The economic analysts of the liberal tradition in England -- Smith, 
Ricardo, Burke, Mill, and Marshall -- can be identified as the major 
proponents of the former idea. Dissenters from this tradition both in 
England and on the continent -- like Hobson, Lenin and Luxembourg -- 
can be identified with various twists on the latter idea in Keynes's 
time. Markwell makes it clear that Keynes early in his career came 
down exclusively on the side of the liberal conception of free trade 
-- hence his categorizing of Keynes's earliest arguments into those 
of a "liberal-idealist" camp. He recognized and believed in the 
potential of free trade to promote peace and harmony among nations, 
and he thought that by reestablishing Germany's power to participate 
in trade with it neighbors, a lasting peace could be established in 
Europe after World War One.

It must be said, though, that the history of Europe and the world in 
the nineteenth century and leading up to the war in 1914, offered 
evidence supportive to both sides of this debate.
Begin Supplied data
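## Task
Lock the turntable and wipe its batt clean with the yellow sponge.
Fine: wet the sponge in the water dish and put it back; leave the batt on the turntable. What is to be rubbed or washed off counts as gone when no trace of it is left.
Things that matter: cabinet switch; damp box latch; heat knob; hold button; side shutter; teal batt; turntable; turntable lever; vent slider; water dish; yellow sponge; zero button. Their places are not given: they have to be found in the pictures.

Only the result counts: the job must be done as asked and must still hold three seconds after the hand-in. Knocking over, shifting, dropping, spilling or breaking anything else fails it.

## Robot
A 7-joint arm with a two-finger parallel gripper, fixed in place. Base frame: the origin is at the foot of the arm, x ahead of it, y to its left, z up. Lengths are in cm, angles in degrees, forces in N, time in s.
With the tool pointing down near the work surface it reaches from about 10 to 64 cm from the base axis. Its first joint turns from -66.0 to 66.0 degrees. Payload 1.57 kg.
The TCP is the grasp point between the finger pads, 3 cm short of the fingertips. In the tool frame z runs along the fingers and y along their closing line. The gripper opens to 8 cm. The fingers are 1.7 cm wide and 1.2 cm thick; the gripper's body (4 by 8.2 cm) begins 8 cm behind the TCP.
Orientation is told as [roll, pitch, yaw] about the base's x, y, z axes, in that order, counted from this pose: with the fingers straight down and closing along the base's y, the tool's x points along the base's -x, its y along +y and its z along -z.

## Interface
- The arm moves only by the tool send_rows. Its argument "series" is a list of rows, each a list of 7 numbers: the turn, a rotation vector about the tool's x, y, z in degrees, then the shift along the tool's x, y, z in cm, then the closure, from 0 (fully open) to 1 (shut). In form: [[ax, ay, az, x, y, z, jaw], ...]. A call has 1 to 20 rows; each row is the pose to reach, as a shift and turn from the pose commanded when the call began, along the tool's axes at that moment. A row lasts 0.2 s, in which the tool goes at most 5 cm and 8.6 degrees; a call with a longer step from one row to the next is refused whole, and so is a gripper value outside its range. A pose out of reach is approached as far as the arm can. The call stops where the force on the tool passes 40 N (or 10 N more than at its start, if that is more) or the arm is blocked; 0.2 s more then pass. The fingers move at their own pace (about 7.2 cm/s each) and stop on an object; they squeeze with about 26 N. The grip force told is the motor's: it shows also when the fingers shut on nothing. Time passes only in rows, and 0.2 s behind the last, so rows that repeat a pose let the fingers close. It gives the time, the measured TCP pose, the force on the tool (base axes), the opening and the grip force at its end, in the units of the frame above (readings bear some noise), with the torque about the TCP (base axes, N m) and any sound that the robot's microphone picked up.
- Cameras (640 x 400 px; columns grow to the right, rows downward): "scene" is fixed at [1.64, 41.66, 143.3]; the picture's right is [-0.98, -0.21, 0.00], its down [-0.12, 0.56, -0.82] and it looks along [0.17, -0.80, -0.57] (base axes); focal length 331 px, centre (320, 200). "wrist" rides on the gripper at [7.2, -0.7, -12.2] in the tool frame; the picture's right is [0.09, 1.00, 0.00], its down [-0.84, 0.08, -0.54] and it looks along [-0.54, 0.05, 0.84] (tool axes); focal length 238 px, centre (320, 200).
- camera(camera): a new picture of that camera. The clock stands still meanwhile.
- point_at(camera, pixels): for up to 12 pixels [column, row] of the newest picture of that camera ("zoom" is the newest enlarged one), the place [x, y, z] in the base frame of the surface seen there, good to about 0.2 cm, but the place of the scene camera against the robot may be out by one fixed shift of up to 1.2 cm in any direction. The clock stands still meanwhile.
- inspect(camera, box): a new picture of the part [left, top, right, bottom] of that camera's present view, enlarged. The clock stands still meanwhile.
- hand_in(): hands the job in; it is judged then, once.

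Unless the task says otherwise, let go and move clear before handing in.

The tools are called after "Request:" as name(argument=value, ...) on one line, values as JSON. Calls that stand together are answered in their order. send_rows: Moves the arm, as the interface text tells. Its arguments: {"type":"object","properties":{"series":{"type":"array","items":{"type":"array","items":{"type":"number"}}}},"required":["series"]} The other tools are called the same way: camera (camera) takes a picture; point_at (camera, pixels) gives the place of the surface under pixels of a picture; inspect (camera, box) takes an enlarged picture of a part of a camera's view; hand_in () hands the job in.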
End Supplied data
On the one hand 
Britain, France, Germany and in fact most of Europe, had all grown 
prosperous in this period by trading with other nations, particularly 
was this so in the case of Britain, a small island economy with vast 
global trading interests. But each had also sought to carve out for 
itself some exclusive markets for its exports, and some exclusive 
sources of raw material for it own producers, through the conquest of 
overseas empires. This vying for power internationally had become so 
commonplace among European governments that part of this activity 
became known in England by the playful title of the "The Great Game."

But imperialism and empire were not topics that engaged Keynes, 
either by upbringing or by temperament. In order to reassert the 
classical liberal argument he had been brought up on in this context 
he, like many of his fellow British liberals, made a crucial 
distinction between empires and exclusive trading blocks. "Empires," 
according to Keynes (in 1903), need not lead to exclusive trading 
blocks. An empire that was founded and run on proper political 
principles, as he thought was the case of the British Empire, could 
lead to a loose confederation of states for which association with 
Britain was "to provide facilities for the growth under freedom and 
justice without molestation from abroad of these young nations ... 
[W]hen a country becomes part of the Empire it is free to pursue it 
own destiny, in its own way. Because our ideal is democratic" (p. 19).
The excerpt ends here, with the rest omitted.